— begin TEXT SECTION —
Отмечая небывало плотной обрядностью рождение нового Солнца, наши предки не забывали и о счастливо разрешившейся Матери. Второй день после Рождества на Руси, от юга до севера, был праздником повитух. Будущие матери, кому предстояло родить в ближайшее время, поздравляли пиром и дарами повивальных бабок, а местами затевалась общая братчина в честь Богоматери — «Бабьи каши». Большинство сведений о различных формах славянских обрядов зимнего Солнцестояния собраны в книге Б. А. Рыбакова «Язычество древних славян», материал которой организован так, чтобы максимально полно передать все их многообразие. И недаром, так как именно Коляда дает нам наиболее яркие примеры славянского обрядового творчества за многие века.

Обрядность балтов

У наших балтских соседей, при очевидной схожести обрядовой традиции зимнего солнцеворота с таковой у славян, сохранилось множество мелких практических деталей, придающих празднованию ощущение глубины и истинной традиционности.

Подготовка к празднику начинается с первого дня зимы — дня, когда медведь залегает в спячку; в этот день взрослые ставят в воду ветку вишни, которая как раз даст корни к празднику. Дети готовятся к празднику, играя в игры, изображающие сев (разбрасывание зерна); перед самым праздником все торжественно парятся в бане и надевают все чистое, прощают врагов и благодарят родных и друзей.
— end TEXT SECTION —
— begin INFORMATION SHOWN —
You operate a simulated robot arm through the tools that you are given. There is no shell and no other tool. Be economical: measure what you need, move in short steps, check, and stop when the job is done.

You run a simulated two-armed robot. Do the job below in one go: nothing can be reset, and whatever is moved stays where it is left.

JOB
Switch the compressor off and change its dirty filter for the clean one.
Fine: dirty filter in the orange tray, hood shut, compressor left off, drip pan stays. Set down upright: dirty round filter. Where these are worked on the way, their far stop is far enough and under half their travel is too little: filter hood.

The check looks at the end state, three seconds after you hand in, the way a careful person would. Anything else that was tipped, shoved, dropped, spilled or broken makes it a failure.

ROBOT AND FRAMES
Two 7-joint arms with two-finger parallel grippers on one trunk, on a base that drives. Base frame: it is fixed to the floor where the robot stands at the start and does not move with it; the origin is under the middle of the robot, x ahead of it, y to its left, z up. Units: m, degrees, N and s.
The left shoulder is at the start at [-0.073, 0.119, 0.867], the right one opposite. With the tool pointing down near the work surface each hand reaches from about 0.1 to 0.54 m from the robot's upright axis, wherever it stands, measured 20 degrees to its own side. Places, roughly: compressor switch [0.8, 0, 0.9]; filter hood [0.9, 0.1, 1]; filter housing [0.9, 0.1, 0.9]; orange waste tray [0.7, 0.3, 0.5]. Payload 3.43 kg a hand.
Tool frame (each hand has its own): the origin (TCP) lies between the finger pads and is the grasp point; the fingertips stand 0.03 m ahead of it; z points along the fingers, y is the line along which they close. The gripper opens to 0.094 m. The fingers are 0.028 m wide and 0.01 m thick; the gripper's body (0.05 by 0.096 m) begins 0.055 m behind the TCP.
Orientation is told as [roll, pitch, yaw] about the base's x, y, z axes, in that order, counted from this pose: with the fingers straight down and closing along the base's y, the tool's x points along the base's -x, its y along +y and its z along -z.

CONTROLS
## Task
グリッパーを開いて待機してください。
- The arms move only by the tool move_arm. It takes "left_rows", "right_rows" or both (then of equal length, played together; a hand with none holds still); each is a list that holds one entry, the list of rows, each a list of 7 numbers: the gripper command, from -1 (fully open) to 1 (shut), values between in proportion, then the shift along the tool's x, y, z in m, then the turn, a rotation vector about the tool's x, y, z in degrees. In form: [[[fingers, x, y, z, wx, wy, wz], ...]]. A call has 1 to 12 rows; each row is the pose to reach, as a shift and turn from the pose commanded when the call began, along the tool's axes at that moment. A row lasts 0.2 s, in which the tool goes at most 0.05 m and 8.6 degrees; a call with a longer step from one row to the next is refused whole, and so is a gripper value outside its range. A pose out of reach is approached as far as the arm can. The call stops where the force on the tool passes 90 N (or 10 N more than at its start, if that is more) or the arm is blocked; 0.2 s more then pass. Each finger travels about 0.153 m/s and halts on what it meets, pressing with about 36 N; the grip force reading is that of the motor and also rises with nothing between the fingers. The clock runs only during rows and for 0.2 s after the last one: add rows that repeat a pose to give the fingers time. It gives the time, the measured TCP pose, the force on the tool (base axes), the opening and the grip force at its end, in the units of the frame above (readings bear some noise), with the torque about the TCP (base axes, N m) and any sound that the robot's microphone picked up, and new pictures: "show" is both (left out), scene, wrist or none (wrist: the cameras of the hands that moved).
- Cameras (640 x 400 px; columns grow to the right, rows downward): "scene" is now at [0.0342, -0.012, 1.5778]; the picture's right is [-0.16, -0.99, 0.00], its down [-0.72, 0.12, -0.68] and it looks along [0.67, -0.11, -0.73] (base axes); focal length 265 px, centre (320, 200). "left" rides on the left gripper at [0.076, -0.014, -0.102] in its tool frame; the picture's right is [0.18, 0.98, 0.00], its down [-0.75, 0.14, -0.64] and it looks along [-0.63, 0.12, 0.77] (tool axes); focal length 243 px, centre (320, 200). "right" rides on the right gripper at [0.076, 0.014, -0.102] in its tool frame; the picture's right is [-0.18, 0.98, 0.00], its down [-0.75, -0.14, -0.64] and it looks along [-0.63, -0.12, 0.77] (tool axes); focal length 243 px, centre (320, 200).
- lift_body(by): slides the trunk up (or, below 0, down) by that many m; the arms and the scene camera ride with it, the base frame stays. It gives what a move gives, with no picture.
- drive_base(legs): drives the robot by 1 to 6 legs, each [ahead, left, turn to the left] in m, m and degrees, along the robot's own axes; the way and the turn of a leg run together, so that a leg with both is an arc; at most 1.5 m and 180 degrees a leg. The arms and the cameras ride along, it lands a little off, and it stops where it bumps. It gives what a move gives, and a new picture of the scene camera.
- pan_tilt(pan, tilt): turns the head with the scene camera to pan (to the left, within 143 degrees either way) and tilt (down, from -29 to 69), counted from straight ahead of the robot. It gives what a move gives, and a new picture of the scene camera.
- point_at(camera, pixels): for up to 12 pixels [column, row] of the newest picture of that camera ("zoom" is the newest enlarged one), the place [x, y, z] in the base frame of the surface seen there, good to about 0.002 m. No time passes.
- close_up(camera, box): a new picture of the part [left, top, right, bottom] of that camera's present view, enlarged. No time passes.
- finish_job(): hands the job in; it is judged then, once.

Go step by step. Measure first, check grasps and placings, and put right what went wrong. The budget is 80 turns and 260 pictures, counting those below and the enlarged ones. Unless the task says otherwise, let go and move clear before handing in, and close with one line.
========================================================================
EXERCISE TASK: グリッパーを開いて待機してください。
— end INFORMATION SHOWN —
Reproduce the entire text section without changes.

Отмечая небывало плотной обрядностью рождение нового Солнца, наши предки не забывали и о счастливо разрешившейся Матери. Второй день после Рождества на Руси, от юга до севера, был праздником повитух. Будущие матери, кому предстояло родить в ближайшее время, поздравляли пиром и дарами повивальных бабок, а местами затевалась общая братчина в честь Богоматери — «Бабьи каши». Большинство сведений о различных формах славянских обрядов зимнего Солнцестояния собраны в книге Б. А. Рыбакова «Язычество древних славян», материал которой организован так, чтобы максимально полно передать все их многообразие. И недаром, так как именно Коляда дает нам наиболее яркие примеры славянского обрядового творчества за многие века.

Обрядность балтов

У наших балтских соседей, при очевидной схожести обрядовой традиции зимнего солнцеворота с таковой у славян, сохранилось множество мелких практических деталей, придающих празднованию ощущение глубины и истинной традиционности.

Подготовка к празднику начинается с первого дня зимы — дня, когда медведь залегает в спячку; в этот день взрослые ставят в воду ветку вишни, которая как раз даст корни к празднику. Дети готовятся к празднику, играя в игры, изображающие сев (разбрасывание зерна); перед самым праздником все торжественно парятся в бане и надевают все чистое, прощают врагов и благодарят родных и друзей.